Bringing the Joy Back to Batman

This post originally appeared on Panels, which is now Book Riot Comics

With much of the criticism of Batman v Superman taking aim at its dour tone, it’s the perfect time to take a look back on a brighter period in the Caped Crusader’s past. The iconic sixties Batman TV series first aired fifty years ago, and since November, Bat-Labels has been documenting the show’s extensive collection of explanatory labels on Twitter, Tumblr and Instagram. For its three seasons, Batman’s sets bristled with labels recording the existence of everything from Batweather Instruments to the Enormous Candle Dipper. Bat-Labels brings screenshots to your social media platform of choice every day, alongside choice revelations like the fact that the show gave Bruce Wayne a horse called Waynebow. Waynebow. It’s silly, it’s campy and it’s utterly joyous.

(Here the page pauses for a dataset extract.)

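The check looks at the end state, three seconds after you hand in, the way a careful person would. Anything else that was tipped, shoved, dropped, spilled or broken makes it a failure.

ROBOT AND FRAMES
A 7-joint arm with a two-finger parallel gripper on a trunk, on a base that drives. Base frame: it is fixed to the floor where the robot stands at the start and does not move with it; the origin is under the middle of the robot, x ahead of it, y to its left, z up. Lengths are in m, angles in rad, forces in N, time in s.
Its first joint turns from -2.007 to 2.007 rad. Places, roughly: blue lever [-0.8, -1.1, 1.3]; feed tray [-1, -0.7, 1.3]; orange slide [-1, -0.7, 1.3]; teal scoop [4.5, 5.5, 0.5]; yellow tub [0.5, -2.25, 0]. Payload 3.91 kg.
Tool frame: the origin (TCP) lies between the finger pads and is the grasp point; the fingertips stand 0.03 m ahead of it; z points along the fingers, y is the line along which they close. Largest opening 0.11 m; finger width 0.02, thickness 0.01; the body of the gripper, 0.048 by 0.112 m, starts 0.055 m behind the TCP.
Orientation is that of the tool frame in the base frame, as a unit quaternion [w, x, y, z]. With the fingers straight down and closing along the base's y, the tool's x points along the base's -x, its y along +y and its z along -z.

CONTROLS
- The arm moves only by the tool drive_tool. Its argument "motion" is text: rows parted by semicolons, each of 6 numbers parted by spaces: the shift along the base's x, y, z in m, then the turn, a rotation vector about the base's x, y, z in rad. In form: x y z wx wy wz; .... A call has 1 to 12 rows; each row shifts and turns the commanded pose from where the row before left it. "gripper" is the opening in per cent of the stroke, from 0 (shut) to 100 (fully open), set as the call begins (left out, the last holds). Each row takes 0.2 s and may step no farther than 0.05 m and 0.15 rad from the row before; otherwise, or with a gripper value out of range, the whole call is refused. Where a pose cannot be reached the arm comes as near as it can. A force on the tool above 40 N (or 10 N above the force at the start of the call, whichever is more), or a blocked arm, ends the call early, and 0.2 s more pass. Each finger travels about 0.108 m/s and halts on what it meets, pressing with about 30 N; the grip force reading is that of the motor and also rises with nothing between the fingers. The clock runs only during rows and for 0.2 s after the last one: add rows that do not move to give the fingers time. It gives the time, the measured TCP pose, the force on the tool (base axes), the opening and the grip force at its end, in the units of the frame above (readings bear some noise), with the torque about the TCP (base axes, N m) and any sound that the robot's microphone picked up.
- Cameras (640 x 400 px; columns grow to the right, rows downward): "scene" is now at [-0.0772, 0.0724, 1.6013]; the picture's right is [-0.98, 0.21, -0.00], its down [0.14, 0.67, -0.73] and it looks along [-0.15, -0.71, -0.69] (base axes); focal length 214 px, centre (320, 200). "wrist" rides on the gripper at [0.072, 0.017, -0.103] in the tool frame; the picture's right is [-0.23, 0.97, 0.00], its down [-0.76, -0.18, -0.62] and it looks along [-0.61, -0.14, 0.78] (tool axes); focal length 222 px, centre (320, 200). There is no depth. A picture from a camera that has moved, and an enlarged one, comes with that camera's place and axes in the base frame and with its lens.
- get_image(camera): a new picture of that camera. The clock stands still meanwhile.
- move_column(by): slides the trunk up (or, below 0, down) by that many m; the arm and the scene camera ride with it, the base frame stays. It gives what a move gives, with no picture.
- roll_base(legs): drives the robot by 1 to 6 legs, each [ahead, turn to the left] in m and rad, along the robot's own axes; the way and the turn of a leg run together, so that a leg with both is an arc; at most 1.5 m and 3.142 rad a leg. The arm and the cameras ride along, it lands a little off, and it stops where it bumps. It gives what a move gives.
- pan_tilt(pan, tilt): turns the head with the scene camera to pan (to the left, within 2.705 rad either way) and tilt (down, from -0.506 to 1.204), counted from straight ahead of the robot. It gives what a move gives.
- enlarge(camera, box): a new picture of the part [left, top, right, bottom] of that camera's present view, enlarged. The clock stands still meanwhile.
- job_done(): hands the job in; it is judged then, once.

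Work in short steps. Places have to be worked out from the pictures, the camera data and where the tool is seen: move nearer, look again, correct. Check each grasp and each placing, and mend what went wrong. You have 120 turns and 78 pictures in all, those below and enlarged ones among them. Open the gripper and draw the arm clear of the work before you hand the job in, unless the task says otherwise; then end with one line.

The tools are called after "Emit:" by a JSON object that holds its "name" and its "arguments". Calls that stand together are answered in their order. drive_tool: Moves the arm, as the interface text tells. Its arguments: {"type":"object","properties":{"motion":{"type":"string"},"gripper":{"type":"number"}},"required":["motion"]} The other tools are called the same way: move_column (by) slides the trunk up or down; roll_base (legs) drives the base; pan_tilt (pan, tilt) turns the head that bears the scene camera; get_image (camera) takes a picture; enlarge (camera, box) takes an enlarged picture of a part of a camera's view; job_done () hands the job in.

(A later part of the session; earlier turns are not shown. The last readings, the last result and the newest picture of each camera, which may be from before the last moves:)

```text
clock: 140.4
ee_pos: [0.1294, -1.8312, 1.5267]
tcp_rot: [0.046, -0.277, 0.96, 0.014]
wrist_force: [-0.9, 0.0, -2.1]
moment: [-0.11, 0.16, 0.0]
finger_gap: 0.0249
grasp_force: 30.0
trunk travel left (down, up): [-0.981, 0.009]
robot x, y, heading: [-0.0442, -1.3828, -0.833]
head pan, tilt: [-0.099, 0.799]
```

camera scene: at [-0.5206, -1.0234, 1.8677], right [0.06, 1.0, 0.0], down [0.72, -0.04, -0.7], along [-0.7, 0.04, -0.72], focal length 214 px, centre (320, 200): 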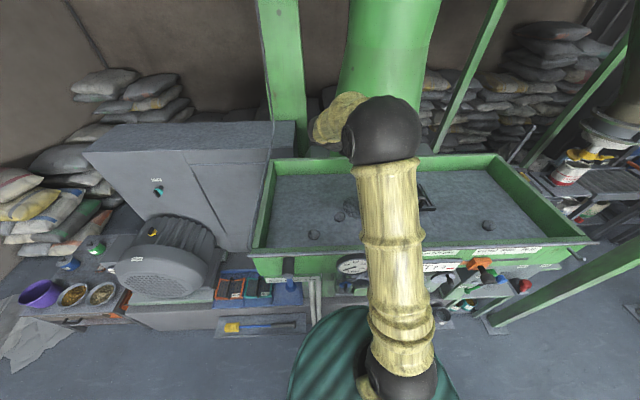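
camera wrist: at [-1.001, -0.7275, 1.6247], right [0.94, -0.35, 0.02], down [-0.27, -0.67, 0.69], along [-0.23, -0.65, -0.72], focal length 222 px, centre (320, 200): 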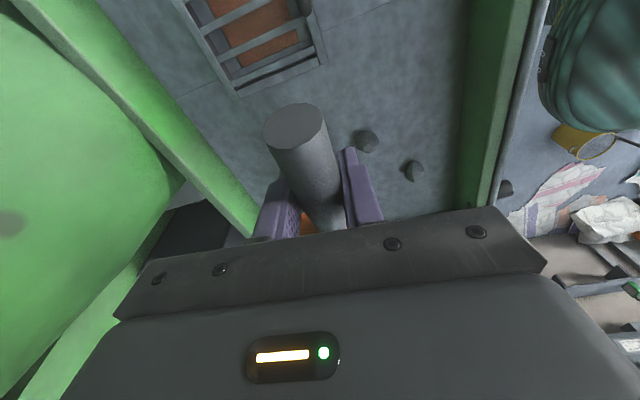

‘Joy’ isn’t a word most would associate with Batman these days. The hero we apparently deserve in 2016 is firmly in the mould of the brooding Dark Knight set by Frank Miller and Christopher Nolan. And that’s fine – as long as we remember that Adam West’s Batman is as much a part of the character as Ben Affleck’s or Christian Bale’s. With DC’s upcoming Rebirth relaunch aiming to leave the DC universe looking more like its movies, are we set to forget? Many of the spaces where the sillier side of the Caped Crusader lived on – Batman: The Brave and the Bold, the Batman ’66 digital comics, Morrison’s Batman, Incorporated -– have bitten the dust. We can’t let the joy of Batman go with them.

Batman is inherently silly, something comics did its best to forget as it pushed back against the image of the campy Caped Crusader. The greatest Batman stories, though, understand that the character’s history isn’t something to be swept under the rug. Batman is the most grounded of all the iconic superheroes, a regular mortal among gods who spends his life wrestling with trauma and the pain of doing good. He’s also a billionaire playboy who dresses up in a bat costume in order to punch criminals in the face. And here’s the thing – neither of those facts negates the other! The reason Batman has been beloved for almost eighty years is that he can be pretty much anything. The Batman of The Dark Knight Returns can live happily alongside the Batman of ‘Surf’s Up! Joker’s Under!’, and in the midst of the battleground of hype and backlash surrounding Batman v Superman, Bat-Labels is there to remind us all of that.

The chances of us ever seeing a Batman in the vein of Adam West in the limelight again are slim. But there’s still hope for those of us who prefer a little levity in our Dark Knight. Books like Gotham Academy and Batgirl have been keeping the Bat Family open to everyone. Warner Bros. are apparently paying for extensive reshoots to add more jokes to the upcoming Suicide Squad movie. And, as the dust settled from Batman v Superman’s launch, the first teaser trailer for next year’s The LEGO Batman Movie was released, complete with beatboxing, microwavable lobster thermidor and, best of all, a perfectly labelled hall of Batsuits.

Whether in 1966 or 2016, there’s room for joy in Gotham City, and we can’t let DC forget that in its rush to establish a tone going forward. For Batman to fulfil the potential that’s carried the character all this way, we need to let him be silly as well as serious. Somewhere out there, even if it’s just in the world of Bat-Labels screenshots, there needs to be a Gotham that can be home to a Zapping Machine or Portable Batlab.